The passage of the budget brings us to the curious and related scandal of the armored cars. Iraq’s Council of Representatives decided to devote by legislative fiat approximately $50 million of the budget to the providing of armored cars for the 325 members of the Council of Representatives, which works out to a rate of approximately $200,000 per automobile, assuming each member requests one. In fact, over two thirds of the Council of Representatives had requested such automobiles already, and the vote in favor of the armored cars was, in light of this, predictably lopsided.
Yet curiously, following a popular uproar, most of the major parliamentary leaders have suggested that their faction vehemently opposed it and the support must have come from other factions. Given the overwhelming vote in favor of the allocation, this surely cannot be true. Still, for a vote that was hardly controversial in the Council of Representatives when passed, there was very little said in defense of it. The most that could be mustered by way of justification (if it could be called that) was a statement by the well known Kurdish politician Mahmoud Othman that the vote was injudicious and enacted in a moment of near panic following a series of attacks throughout Iraq. Precisely what would be comforting about the idea of a legislature in a state like Iraq panicking at every terrorist attack is not entirely clear, yet at least Othman was responsible enough to offer something by way of a reason for the appropriation.
The reason few others felt the need to justify the vote was that Iraqi legislative processes are appallingly unaccountable. Nearly everything passes by consensus, and at most a quick showing of hands demonstrating (to the Speaker’s satisfaction) a significant majority in favor of a particular action. No record of votes is made, no tabulation kept, thereby enabling any legislative member to be persuaded to vote for an item while being able to effectively deny the same, unless the camera in the open legislative session happened to fall upon that member at the inopportune time that he was raising his hand in support of the measure. Only in such circumstances would a legislature even consider making an appropriation this large for an expense of this sort in a country with as pressing a set of needs as Iraq has.
And yet, accountability is not entirely lost in the new Iraq, for the political outcry was significant, sustained, and carried widely throughout enough media outlets. Moreover, after the highly revered Shi’a clergy of Najaf came to denounce the measure, followed by similar exhortations during Friday sermons throughout all of Iraq, Shi’a, Sunni and Kurdish, the Council of Representatives was forced to reconsider the measure.
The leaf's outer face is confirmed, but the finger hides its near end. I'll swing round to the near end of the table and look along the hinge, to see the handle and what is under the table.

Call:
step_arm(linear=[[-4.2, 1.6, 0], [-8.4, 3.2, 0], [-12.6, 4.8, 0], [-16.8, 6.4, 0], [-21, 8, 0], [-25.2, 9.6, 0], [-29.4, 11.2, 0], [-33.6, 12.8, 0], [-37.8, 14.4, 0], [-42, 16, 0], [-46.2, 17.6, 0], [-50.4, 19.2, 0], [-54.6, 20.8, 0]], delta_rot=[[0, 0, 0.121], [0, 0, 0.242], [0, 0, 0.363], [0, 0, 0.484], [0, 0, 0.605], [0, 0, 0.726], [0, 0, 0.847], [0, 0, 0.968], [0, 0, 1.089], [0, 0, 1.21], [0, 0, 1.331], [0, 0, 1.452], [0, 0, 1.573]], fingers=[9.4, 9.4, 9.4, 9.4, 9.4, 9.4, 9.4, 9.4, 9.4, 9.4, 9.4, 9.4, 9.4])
There followed on March 6 a chaotic session in which some defenses (finally) were made to the law as being necessary given the threats to the lives of parliamentary members, some denunciations were made of the media for igniting the issue (though Najaf’s involvement blunted the ferocity of those attacks to some degree) and a great deal of demagoguery and posturing was evident among representatives eager to restore their damaged reputations. In the end, the appropriation was withdrawn, and the money devoted to it was directed to other sources; namely, payment to victims of terrorist attacks and to bolster security. Even this may not end the matter, given that the vote withdrawing the appropriation did not go through all of the processes of ordinary lawmaking (including three full readings on the floor of the Council of Representatives), leading some to describe the attempted repeal as unconstitutional with some justification, on the grounds that only a law could amend a previous appropriation set by law. A claim may yet be made to the Federal Supreme Court, though its ruling on the formal rules of the legislative process is not likely to result in any parliamentary members getting armored cars given the outcry that has already erupted. At most, it would seem to prolong the determined appropriation for some period of time.
Thus, a government highly divided, seemingly perpetually on the verge of an existential crisis, yet functioning, and imperfectly accountable, in the end came to find its way in the most tortured, circuitous and inefficient manner possible using methods of lawmaking that are, at best, barely constitutional. And yet, in the end, it did find its way. Though a small and passing tale of little sustained interest on its own, the story of the armored car appropriation reflects well the methods of lawmaking and governance in the new Iraq.